Noch immer ist es für uns ein Erlebnis, da draußen im Wald zu sein. Wenn wir alleine und nicht abgelenkt sind, fühlen wir uns in kürzester Zeit wunderbar in der altvertrauten Welt der Bäume und Pflanzen und gehen leichten Schrittes in der sauerstoffgetränkten Luft – dann ist es, als würden wir ein Teil vom Wald und der Wald ein Teil von uns. Wenn wir alleine sind, vergessen wir die menschlichen Gepflogenheiten und werden zu einem Teil des Ganzen, so dass wir unsere Sinne öffnen und ein inneres Gespräch mit den Bäumen und Pflanzen, den Bächen, Flüssen und Wasserfällen, den Tieren und Vögeln und was sonst noch unsere Aufmerksamkeit erregt, beginnen. Wenn wir alleine im Wald sind und wandern, beginnen auch unsere Gedanken, zu wandern. Oftmals erleben wir tiefe Erfahrungen, denn all unsere Sinne sind dann ganz auf die Natur gerichtet. Es ist, als ob wir in die Haut der Ur-Menschin oder des Ur-Menschen in uns geschlüpft wären.
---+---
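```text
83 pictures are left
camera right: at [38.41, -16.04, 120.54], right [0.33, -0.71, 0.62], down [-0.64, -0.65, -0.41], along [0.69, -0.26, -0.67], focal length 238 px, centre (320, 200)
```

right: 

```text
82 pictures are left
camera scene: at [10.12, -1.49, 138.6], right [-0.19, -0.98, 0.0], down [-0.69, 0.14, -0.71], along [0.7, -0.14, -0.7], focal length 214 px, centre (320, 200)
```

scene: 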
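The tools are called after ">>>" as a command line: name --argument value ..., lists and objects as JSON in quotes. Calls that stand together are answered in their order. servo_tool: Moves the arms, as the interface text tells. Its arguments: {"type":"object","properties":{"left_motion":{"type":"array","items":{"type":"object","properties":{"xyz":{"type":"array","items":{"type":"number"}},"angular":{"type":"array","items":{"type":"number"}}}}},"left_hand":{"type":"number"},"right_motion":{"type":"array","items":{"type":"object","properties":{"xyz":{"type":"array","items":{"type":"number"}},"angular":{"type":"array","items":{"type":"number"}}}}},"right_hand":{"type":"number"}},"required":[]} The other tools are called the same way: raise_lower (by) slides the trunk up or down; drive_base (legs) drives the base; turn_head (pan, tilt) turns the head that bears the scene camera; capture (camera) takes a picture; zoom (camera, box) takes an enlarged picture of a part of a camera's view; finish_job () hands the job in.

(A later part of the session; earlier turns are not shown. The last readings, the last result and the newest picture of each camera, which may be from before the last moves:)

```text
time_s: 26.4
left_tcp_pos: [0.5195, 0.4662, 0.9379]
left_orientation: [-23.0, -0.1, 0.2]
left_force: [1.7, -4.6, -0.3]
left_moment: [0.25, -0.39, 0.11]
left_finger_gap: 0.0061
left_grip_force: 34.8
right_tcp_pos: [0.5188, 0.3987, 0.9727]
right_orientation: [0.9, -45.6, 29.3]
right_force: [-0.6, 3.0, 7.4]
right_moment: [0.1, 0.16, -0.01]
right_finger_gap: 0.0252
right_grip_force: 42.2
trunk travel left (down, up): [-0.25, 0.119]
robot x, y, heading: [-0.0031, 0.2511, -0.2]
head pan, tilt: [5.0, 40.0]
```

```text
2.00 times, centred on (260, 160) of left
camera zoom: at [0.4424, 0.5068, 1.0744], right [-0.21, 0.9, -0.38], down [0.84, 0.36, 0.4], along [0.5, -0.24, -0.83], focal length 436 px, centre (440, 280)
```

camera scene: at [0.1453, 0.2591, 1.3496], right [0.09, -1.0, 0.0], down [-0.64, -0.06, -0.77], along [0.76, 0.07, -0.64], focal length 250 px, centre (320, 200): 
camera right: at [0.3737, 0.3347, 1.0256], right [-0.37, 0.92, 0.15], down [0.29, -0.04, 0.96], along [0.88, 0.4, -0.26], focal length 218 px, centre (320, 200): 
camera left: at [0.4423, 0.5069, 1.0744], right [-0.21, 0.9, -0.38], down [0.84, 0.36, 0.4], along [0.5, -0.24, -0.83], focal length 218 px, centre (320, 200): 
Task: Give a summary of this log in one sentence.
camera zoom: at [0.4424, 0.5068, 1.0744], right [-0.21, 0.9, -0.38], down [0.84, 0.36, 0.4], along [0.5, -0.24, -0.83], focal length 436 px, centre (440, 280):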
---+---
Es ist die Erinnerung, die in unserem Ur-Teil, unserem unveränderbaren Erb-Teil, das seit vielen Zeitaltern als Erbgut von den Müttern an ihre Kinder weitergegeben wird, ein Teil von uns ist. Die Erinnerung ist immer in uns vorhanden. Im Wald können wir uns ganz plötzlich in einem Zustand stark erhöhter Wahrnehmung befinden. Ein Gewittersturm, ein heftiger Regen oder eine andere natürliche Erscheinung wird uns ermöglichen, uns zu erinnern, in unsere Ur-Natur einzutauchen und mit allen Sinnen wahrzunehmen, einfach wahrzunehmen.
In dem Moment, wo wir die Welt des Waldes betreten, wissen wir, dass diese Welt unsere eigene Natur ist.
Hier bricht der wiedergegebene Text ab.